**WHAT IS BEING ASKED**
For each line of the data below that holds "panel", copy the line.

+---+

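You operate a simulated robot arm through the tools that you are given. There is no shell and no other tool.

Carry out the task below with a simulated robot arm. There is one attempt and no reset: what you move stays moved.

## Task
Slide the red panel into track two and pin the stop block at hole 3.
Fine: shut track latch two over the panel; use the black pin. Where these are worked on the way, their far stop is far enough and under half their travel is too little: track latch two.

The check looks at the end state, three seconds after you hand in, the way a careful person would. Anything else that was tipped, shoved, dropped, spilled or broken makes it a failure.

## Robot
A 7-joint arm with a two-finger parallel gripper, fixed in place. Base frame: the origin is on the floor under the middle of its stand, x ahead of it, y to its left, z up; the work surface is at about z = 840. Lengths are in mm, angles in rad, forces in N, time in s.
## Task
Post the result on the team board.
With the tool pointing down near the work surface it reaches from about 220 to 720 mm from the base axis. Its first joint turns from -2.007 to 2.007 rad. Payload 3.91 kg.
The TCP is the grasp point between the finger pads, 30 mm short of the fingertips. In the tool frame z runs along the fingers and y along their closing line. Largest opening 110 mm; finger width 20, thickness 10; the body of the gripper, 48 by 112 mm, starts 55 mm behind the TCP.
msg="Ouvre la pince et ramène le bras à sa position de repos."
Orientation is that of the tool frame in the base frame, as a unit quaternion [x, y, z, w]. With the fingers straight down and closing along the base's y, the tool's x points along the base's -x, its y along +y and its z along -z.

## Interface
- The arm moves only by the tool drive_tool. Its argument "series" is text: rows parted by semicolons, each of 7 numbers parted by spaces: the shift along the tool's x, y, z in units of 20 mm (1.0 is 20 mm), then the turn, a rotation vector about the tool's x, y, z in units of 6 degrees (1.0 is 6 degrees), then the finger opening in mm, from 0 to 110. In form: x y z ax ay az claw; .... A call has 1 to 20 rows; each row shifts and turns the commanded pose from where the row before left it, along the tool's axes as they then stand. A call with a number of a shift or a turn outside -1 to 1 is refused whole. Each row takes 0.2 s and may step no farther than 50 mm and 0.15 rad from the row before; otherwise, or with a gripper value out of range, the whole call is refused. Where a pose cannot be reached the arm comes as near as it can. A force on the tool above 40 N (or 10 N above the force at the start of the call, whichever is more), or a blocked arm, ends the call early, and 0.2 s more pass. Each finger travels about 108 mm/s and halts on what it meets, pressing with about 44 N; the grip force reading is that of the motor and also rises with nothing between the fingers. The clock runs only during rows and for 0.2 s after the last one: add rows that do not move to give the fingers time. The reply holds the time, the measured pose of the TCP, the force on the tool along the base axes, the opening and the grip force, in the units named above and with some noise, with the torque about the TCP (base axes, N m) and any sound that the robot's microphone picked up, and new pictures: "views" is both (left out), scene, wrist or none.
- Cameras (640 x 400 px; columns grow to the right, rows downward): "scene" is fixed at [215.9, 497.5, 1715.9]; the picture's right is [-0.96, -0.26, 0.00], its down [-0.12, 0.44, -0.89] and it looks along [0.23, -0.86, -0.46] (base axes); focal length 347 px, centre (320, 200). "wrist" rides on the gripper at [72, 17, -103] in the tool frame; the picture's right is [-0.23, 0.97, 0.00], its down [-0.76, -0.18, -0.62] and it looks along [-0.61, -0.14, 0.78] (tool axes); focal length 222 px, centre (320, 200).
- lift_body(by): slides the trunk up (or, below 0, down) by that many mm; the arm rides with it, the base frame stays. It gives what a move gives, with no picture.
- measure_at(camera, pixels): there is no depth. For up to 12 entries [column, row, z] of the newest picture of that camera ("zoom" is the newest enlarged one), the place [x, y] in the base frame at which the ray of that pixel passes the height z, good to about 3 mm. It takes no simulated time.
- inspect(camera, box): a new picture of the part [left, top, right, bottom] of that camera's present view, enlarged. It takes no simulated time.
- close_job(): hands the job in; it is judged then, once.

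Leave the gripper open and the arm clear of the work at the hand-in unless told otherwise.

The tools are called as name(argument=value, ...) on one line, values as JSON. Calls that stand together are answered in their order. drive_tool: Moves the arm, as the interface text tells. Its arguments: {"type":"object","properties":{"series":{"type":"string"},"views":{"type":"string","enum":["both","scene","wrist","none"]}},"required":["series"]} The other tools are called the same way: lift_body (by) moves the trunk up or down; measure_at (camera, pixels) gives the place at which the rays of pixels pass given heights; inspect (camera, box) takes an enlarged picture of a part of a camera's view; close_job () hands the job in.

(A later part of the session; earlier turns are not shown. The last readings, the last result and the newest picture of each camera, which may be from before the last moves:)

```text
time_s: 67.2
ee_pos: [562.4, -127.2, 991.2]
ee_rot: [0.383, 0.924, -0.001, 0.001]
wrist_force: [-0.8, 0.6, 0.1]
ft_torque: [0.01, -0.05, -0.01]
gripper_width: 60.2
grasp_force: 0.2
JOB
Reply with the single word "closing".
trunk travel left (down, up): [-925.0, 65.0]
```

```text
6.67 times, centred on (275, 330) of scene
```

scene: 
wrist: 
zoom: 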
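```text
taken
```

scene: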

+---+

**OUTPUT BELOW**
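Slide the red panel into track two and pin the stop block at hole 3.
Fine: shut track latch two over the panel; use the black pin. Where these are worked on the way, their far stop is far enough and under half their travel is too little: track latch two.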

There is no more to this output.